In the test of midsize SUV models, the models rated “poor” were the: Infiniti QX60, Lincoln MKC, Lincoln MKX, Dodge Journey, Ford Edge, Ford Explorer, GMC Terrain, Hyundai Santa Fe Sport, Jeep Wrangler, Kia Sorento and Toyota 4Runner.

The higher position of SUV headlights causes some of the problems, says the IIHS.

The Insurance Institute has frequently pushed the envelope beyond what federal safety regulations require, often resulting in improvements by vehicle manufacturers. That includes the small overlap test intended to replicate a common highway occurrence where oncoming cars clip each other’s headlights. After the IIHS began releasing crash test results automakers rushed to develop ways to reduce damage and injuries from such crashes.

In the case of its new headlight tests, the IIHS appears to be pushing for change on the part of government regulators, as well as the industry. The National Highway Traffic Safety Administration has so far taken four years to respond to requests by the auto industry to approve for U.S. use so-called adaptive lighting technology available in Europe and Japan that can extend the range of high beams by reducing glare for oncoming drivers.

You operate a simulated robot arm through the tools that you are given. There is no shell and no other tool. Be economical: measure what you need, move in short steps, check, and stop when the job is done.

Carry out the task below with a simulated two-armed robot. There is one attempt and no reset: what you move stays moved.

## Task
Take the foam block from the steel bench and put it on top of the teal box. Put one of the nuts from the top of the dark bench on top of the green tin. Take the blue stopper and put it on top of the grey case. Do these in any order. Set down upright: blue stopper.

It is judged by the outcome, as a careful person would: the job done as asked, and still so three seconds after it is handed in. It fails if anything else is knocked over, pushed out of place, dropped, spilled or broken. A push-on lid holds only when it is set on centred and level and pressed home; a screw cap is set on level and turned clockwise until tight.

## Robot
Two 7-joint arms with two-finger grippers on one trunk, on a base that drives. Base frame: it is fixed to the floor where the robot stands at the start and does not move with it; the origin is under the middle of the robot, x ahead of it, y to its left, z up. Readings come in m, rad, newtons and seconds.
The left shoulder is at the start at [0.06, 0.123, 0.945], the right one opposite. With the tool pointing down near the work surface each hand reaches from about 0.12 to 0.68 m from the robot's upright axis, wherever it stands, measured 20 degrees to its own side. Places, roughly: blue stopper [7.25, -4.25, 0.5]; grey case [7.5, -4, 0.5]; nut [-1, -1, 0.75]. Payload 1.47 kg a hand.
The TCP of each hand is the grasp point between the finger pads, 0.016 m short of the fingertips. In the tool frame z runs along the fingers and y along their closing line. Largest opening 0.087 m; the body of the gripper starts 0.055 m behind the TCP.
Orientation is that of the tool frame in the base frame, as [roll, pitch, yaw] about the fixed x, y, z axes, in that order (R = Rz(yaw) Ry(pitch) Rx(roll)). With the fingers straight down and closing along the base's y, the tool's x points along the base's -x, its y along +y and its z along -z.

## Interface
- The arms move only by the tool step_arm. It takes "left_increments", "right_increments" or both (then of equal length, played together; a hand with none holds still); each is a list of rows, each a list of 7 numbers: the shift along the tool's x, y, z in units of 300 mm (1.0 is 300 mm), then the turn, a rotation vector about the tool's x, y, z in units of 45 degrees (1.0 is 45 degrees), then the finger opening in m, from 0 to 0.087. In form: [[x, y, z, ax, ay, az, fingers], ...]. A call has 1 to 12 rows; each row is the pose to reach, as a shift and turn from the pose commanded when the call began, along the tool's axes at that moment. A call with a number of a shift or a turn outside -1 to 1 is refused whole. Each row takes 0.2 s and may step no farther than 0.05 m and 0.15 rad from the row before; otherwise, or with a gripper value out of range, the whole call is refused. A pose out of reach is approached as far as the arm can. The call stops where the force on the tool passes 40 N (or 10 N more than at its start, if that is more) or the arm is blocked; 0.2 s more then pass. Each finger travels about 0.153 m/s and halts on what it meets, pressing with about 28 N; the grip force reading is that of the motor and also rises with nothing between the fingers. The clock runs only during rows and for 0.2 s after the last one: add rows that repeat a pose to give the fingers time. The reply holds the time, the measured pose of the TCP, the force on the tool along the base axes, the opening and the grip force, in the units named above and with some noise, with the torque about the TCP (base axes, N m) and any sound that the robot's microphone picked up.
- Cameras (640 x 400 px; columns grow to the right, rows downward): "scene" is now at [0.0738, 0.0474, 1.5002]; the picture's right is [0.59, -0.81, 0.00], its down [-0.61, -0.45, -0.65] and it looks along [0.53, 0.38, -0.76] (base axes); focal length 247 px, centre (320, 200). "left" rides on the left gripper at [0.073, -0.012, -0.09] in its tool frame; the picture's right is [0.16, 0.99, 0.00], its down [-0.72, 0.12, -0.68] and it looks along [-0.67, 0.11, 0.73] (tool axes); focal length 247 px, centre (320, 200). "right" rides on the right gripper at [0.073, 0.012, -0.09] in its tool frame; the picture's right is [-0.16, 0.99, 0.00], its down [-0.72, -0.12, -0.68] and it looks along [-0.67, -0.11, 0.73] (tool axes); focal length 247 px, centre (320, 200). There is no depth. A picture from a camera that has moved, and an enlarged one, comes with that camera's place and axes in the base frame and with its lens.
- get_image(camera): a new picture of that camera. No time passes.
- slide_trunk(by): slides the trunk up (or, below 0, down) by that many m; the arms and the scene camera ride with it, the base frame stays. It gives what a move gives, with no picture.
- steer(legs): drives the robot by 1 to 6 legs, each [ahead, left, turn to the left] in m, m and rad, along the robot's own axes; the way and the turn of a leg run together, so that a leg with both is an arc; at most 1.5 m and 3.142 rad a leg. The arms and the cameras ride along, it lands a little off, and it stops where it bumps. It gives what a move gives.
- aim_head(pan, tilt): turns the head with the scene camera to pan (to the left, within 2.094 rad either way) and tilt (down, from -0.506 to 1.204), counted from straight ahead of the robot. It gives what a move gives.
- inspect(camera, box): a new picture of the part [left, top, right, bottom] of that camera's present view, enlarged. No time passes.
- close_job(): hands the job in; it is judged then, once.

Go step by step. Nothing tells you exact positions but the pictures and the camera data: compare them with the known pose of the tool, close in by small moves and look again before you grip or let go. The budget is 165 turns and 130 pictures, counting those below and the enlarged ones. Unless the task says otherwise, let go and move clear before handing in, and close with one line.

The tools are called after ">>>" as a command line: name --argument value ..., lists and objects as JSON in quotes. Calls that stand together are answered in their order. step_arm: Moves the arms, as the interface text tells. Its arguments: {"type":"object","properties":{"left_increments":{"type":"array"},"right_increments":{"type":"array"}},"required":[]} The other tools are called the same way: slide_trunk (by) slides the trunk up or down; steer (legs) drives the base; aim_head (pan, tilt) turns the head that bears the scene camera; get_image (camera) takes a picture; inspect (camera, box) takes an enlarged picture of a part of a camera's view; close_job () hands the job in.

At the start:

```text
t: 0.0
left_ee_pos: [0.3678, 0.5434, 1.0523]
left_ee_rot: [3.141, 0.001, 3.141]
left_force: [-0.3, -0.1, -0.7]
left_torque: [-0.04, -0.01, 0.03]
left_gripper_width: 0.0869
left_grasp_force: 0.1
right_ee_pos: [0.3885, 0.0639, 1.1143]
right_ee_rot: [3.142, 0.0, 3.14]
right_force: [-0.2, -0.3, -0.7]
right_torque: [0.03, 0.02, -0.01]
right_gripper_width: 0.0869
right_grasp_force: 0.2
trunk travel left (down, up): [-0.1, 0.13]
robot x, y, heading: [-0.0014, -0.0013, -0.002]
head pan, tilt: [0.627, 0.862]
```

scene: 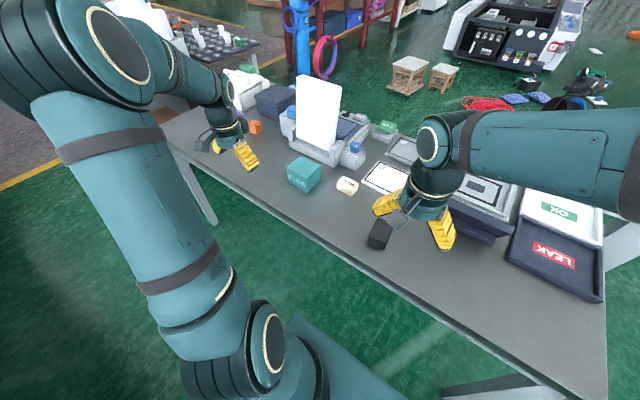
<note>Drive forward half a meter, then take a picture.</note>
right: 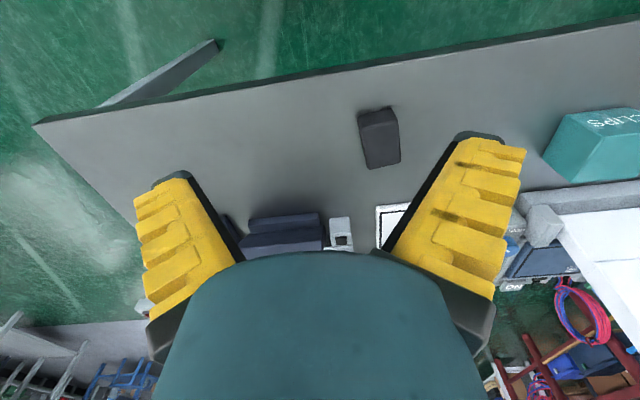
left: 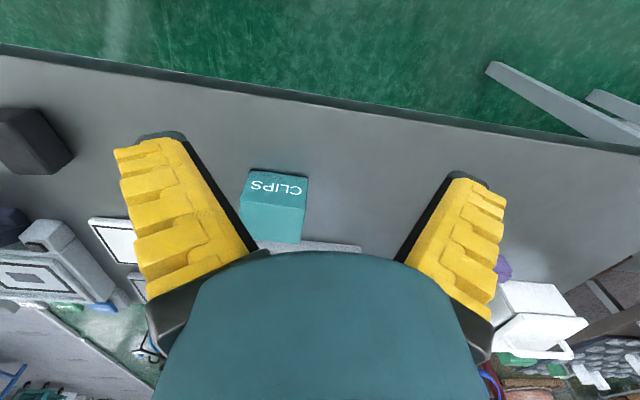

But IIHS engineer Brumbelow stressed that manufacturers can’t shift blame for all of the problems revealed by the trade group’s new lighting tests.

“Managing glare can be more challenging for taller vehicles like SUVs and pickups because their headlights are mounted higher than on cars,” he said. “Better aim at the factory can minimize glare,” but as there are no federal standards specifically guiding the process, automakers simply weren’t making an effort to reduce this problem.